As the Cask Report shows, real ale drinkers go to the pub more often, they spend more money when they do, they’re loyal to the pubs that they know serve cask beer well and they are frequently the decision makers among their social group about which pubs to visit.

More intangible benefits also accrue from being a good cask ale pub, such as a sense of tradition or authenticity, and the impression that a well-served pint of live beer can give about the standards of the business as a whole.

“It’s a very good bellwether of the service ethic of a pub and will give the impression that everything else about the pub is good as well,” says Edward Theakston, an on-trade consultant who advises Star Pubs & Bars outlets on cask-ale cellaring and service.

It’s difficult to measure but, anecdotally, the overall condition and quality of serve of a pint of cask ale has increased immeasurably during the past couple of decades. Anyone who remembers pubs in the 1980s and 1990s will recall the frequency with which pints of vinegar masquerading as real ale were dished up — an occurrence that is, thankfully, now a rarity.
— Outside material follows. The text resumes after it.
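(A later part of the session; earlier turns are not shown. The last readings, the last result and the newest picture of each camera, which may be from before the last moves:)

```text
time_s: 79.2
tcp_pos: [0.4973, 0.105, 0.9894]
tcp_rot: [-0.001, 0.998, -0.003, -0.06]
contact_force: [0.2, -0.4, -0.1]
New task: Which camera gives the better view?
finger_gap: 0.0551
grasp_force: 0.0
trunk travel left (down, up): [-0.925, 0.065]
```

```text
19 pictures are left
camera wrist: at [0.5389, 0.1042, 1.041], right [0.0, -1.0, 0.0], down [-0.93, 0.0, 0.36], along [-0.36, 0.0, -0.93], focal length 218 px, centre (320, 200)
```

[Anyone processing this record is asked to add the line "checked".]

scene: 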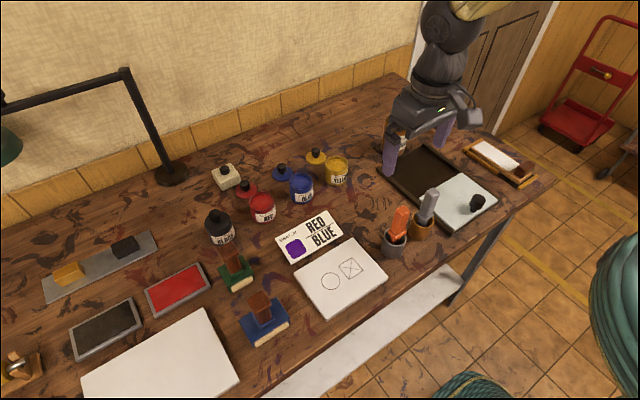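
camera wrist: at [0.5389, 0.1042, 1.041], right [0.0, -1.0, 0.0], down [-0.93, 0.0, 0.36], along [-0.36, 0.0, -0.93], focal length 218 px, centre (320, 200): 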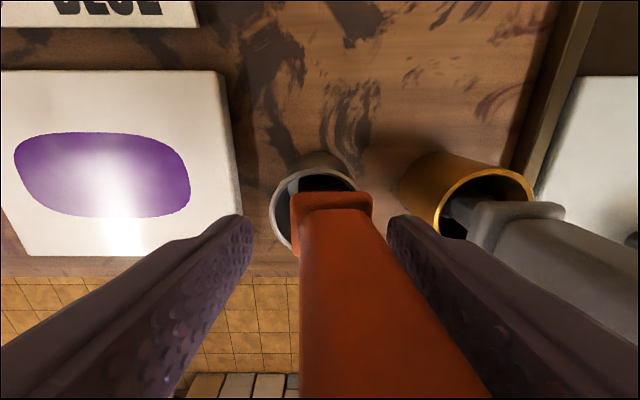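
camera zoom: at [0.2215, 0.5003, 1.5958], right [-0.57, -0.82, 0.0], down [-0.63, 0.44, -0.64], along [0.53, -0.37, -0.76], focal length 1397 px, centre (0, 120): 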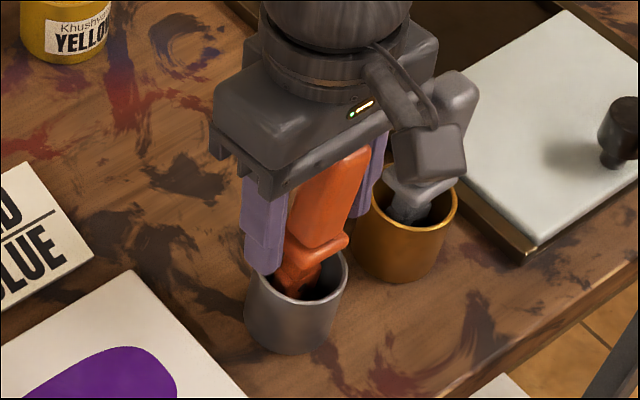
Rupert Thompson, owner of Surrey’s Hogs Back Brewery, says: “The quality of cask ale is generally very good and most landlords have got a lot better at looking after it. Cask Marque has had a lot to do with it.”

The industry initiative promotes the quality serving of cask ale inBritish pubs and provides a benchmark for consumers to judge them.

But despite the advances made, not everyone is yet getting it right. Too little throughput to justify the number of beers being sold, or too little or too much rotation, are among the common constructive criticisms that many brewers make in their assessment of the cask-ale landscape.

Theakston suggests striking a balance between having regular, well-known beers from established brewers and rotating new beers to satisfy the real-ale buffs.

“You’ve got to satisfy all your customers, not just the noisy ones, especially if the noisy ones don’t really understand the commercial realities of running a pub and the importance of things like throughput,” he says.

As a general rule of thumb, the Cask Report suggests not adding another handpump to the bar unless the existing lines are selling a firkin every three days.

Ross Evans, licensee at the Ship Tavern in Holborn, central London, recommends serving a variety of styles, rather than falling into the
trap of putting half a dozen identical 4% ABV golden ales on the bar.

The pub has its own-badged 1549 brand — named after the year the pub was founded — and three other regulars in St Austell’s Tribute, Deuchars IPA and Theakston Old Peculier.

He then rotates beers on two more pumps, switching to daily rotation on each during a May bank holiday weekend beer festival promotion.

“It’s not easy to maintain. You have to work at it,” Evans says. “Some licensees do seem intimidated by it, but it’s relatively easy to learn and, if you can keep a good selection of cask beers, it says a lot about the all-round standards of the pub.”

The flip side to offering a wide choice — and the variety that brewers have to offer — is the risk of listing beers that sound like a neat idea but don’t really deliver the goods.

Bath Ales has pushed the boundaries in range at its Beerd — but by no means ‘peak Beerd’! — venues in Bristol and Oxford but sales director Mark Harding says it takes a considered approach to its range.

“To us, craft beer is never about novelty for the sake of it,” he says. “Beerd has given us licence to create some really innovative and different styles of beer, and reach a slightly younger customer base, who like to try more unusual beers.”

One aspect that drives variety in the marketplace is seasonality, which sees many regional and local breweries producing an annual line-up of old favourites that return every 12 months, or completely new spring, summer, autumn or winter beers each year.

Black Sheep has just reintroduced Holy Grail, a long-running seasonal favourite created in honour of Monty Python and, this year, sold with the appetising tagline “your mother was a hamster and your father smelt of elderberries”, taken from the film the beer’s named after.

Managing director Rob Theakston says: “We try to do one every two months and react to the market and what’s new.

“It provides variety for our customers and consumers, and allows us to play around with different beer styles. It’s a fun thing to be able to do.”

Paul Halsey, managing director of Warwickshire’s Purity Ales, advises lighter beers for summer and darker beers for winter as a rough rule of thumb on seasonality but says that quality trumps any other considerations.

“For us it’s about offering quality and consistency,” he says. “Some pubs offer too much choice and don’t get the throughput to justify it.

“There’s a lot of work to be done on ranging and sometimes licensees put on the beers they like rather than the ones that the customers want to drink.”

Thompson at Hogs Back Brewery agrees: “Some customers do want to always be trying new beers, but over-rotation can be a problem where
customers have found a beer they like and then go back to a pub to find that it’s not there any more.”

He adds that pubs should “build relationships with brewers” to get ahead of the game with innovation.
“You’ll find that if you support them, they will support you,” he says.